■ **CHALLENGE**
Leave out every picture, then transcribe the rest of the listing exactly. The answer is a JSON array that holds each line as a string and skips blank lines.
::::::::
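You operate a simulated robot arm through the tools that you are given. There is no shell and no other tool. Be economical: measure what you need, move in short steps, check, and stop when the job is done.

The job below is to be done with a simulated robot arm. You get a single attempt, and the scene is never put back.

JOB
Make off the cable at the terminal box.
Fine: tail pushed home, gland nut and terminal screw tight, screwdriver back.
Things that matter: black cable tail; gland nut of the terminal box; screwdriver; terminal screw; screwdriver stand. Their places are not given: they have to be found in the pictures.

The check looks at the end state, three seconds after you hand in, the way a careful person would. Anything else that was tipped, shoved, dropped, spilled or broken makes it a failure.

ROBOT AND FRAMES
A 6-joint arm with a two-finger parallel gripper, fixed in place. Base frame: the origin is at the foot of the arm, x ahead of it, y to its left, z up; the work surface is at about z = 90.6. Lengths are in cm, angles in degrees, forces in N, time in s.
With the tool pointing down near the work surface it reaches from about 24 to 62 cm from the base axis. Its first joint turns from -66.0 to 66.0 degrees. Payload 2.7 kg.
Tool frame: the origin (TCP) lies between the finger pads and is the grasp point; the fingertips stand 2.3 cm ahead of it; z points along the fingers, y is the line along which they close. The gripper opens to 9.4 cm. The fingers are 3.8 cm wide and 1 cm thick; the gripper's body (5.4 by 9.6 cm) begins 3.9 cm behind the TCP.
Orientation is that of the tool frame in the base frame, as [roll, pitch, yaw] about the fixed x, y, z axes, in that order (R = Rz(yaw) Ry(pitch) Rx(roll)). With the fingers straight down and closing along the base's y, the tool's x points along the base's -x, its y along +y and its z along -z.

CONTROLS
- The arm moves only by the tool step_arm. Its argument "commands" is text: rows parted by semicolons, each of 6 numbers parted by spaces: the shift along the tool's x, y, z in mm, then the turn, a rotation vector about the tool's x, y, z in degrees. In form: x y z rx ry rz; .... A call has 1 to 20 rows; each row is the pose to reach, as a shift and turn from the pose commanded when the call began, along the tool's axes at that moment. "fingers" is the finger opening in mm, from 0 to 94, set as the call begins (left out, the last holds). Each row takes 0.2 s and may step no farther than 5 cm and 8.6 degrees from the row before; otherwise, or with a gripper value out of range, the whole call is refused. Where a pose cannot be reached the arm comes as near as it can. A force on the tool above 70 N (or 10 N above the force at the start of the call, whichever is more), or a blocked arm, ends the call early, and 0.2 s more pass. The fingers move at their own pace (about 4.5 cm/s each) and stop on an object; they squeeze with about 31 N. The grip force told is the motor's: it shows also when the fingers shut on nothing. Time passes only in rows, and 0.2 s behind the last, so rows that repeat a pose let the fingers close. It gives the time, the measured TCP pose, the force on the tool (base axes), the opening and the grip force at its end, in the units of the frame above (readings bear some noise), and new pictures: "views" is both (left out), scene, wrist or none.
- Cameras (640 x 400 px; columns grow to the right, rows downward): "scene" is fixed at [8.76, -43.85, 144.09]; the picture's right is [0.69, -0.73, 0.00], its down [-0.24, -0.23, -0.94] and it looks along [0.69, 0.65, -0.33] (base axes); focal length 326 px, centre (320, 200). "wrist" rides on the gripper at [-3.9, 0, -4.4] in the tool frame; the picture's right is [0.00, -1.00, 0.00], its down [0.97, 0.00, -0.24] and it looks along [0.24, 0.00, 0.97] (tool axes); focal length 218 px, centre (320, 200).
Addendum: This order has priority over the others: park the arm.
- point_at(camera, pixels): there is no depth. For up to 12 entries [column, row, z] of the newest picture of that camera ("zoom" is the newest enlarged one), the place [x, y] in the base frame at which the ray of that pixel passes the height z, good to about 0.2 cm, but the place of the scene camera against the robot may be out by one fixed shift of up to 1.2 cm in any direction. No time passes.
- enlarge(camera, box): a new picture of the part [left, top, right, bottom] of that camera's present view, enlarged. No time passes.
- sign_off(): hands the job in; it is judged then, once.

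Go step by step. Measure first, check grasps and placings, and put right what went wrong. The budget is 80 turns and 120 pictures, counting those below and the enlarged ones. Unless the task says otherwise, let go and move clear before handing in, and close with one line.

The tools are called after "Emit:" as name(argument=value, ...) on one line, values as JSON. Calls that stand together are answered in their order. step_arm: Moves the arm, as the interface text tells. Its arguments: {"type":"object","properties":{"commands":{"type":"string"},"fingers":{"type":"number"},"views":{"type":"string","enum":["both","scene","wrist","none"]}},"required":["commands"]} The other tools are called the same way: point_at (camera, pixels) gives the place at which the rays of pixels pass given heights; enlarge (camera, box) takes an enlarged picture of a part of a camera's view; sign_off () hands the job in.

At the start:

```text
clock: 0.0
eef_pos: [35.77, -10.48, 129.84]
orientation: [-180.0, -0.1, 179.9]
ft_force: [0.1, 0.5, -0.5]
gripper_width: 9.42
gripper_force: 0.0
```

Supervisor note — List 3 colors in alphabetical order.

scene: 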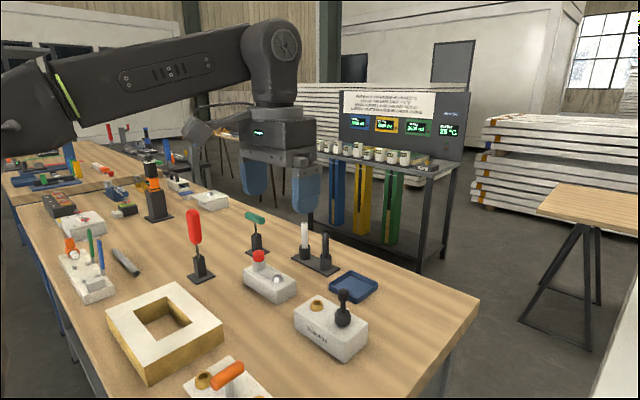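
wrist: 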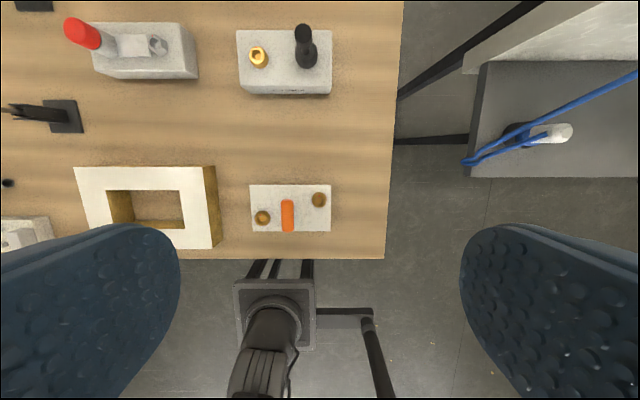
::::::::
■ **TASK RESPONSE**
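[
  "You operate a simulated robot arm through the tools that you are given. There is no shell and no other tool. Be economical: measure what you need, move in short steps, check, and stop when the job is done.",
  "The job below is to be done with a simulated robot arm. You get a single attempt, and the scene is never put back.",
  "JOB",
  "Make off the cable at the terminal box.",
  "Fine: tail pushed home, gland nut and terminal screw tight, screwdriver back.",
  "Things that matter: black cable tail; gland nut of the terminal box; screwdriver; terminal screw; screwdriver stand. Their places are not given: they have to be found in the pictures.",
  "The check looks at the end state, three seconds after you hand in, the way a careful person would. Anything else that was tipped, shoved, dropped, spilled or broken makes it a failure.",
  "ROBOT AND FRAMES",
  "A 6-joint arm with a two-finger parallel gripper, fixed in place. Base frame: the origin is at the foot of the arm, x ahead of it, y to its left, z up; the work surface is at about z = 90.6. Lengths are in cm, angles in degrees, forces in N, time in s.",
  "With the tool pointing down near the work surface it reaches from about 24 to 62 cm from the base axis. Its first joint turns from -66.0 to 66.0 degrees. Payload 2.7 kg.",
  "Tool frame: the origin (TCP) lies between the finger pads and is the grasp point; the fingertips stand 2.3 cm ahead of it; z points along the fingers, y is the line along which they close. The gripper opens to 9.4 cm. The fingers are 3.8 cm wide and 1 cm thick; the gripper's body (5.4 by 9.6 cm) begins 3.9 cm behind the TCP.",
  "Orientation is that of the tool frame in the base frame, as [roll, pitch, yaw] about the fixed x, y, z axes, in that order (R = Rz(yaw) Ry(pitch) Rx(roll)). With the fingers straight down and closing along the base's y, the tool's x points along the base's -x, its y along +y and its z along -z.",
  "CONTROLS",
  "- The arm moves only by the tool step_arm. Its argument \"commands\" is text: rows parted by semicolons, each of 6 numbers parted by spaces: the shift along the tool's x, y, z in mm, then the turn, a rotation vector about the tool's x, y, z in degrees. In form: x y z rx ry rz; .... A call has 1 to 20 rows; each row is the pose to reach, as a shift and turn from the pose commanded when the call began, along the tool's axes at that moment. \"fingers\" is the finger opening in mm, from 0 to 94, set as the call begins (left out, the last holds). Each row takes 0.2 s and may step no farther than 5 cm and 8.6 degrees from the row before; otherwise, or with a gripper value out of range, the whole call is refused. Where a pose cannot be reached the arm comes as near as it can. A force on the tool above 70 N (or 10 N above the force at the start of the call, whichever is more), or a blocked arm, ends the call early, and 0.2 s more pass. The fingers move at their own pace (about 4.5 cm/s each) and stop on an object; they squeeze with about 31 N. The grip force told is the motor's: it shows also when the fingers shut on nothing. Time passes only in rows, and 0.2 s behind the last, so rows that repeat a pose let the fingers close. It gives the time, the measured TCP pose, the force on the tool (base axes), the opening and the grip force at its end, in the units of the frame above (readings bear some noise), and new pictures: \"views\" is both (left out), scene, wrist or none.",
  "- Cameras (640 x 400 px; columns grow to the right, rows downward): \"scene\" is fixed at [8.76, -43.85, 144.09]; the picture's right is [0.69, -0.73, 0.00], its down [-0.24, -0.23, -0.94] and it looks along [0.69, 0.65, -0.33] (base axes); focal length 326 px, centre (320, 200). \"wrist\" rides on the gripper at [-3.9, 0, -4.4] in the tool frame; the picture's right is [0.00, -1.00, 0.00], its down [0.97, 0.00, -0.24] and it looks along [0.24, 0.00, 0.97] (tool axes); focal length 218 px, centre (320, 200).",
  "Addendum: This order has priority over the others: park the arm.",
  "- point_at(camera, pixels): there is no depth. For up to 12 entries [column, row, z] of the newest picture of that camera (\"zoom\" is the newest enlarged one), the place [x, y] in the base frame at which the ray of that pixel passes the height z, good to about 0.2 cm, but the place of the scene camera against the robot may be out by one fixed shift of up to 1.2 cm in any direction. No time passes.",
  "- enlarge(camera, box): a new picture of the part [left, top, right, bottom] of that camera's present view, enlarged. No time passes.",
  "- sign_off(): hands the job in; it is judged then, once.",
  "Go step by step. Measure first, check grasps and placings, and put right what went wrong. The budget is 80 turns and 120 pictures, counting those below and the enlarged ones. Unless the task says otherwise, let go and move clear before handing in, and close with one line.",
  "The tools are called after \"Emit:\" as name(argument=value, ...) on one line, values as JSON. Calls that stand together are answered in their order. step_arm: Moves the arm, as the interface text tells. Its arguments: {\"type\":\"object\",\"properties\":{\"commands\":{\"type\":\"string\"},\"fingers\":{\"type\":\"number\"},\"views\":{\"type\":\"string\",\"enum\":[\"both\",\"scene\",\"wrist\",\"none\"]}},\"required\":[\"commands\"]} The other tools are called the same way: point_at (camera, pixels) gives the place at which the rays of pixels pass given heights; enlarge (camera, box) takes an enlarged picture of a part of a camera's view; sign_off () hands the job in.",
  "At the start:",
  "```text",
  "clock: 0.0",
  "eef_pos: [35.77, -10.48, 129.84]",
  "orientation: [-180.0, -0.1, 179.9]",
  "ft_force: [0.1, 0.5, -0.5]",
  "gripper_width: 9.42",
  "gripper_force: 0.0",
  "```",
  "Supervisor note — List 3 colors in alphabetical order.",
  "scene: ",
  "wrist: "
]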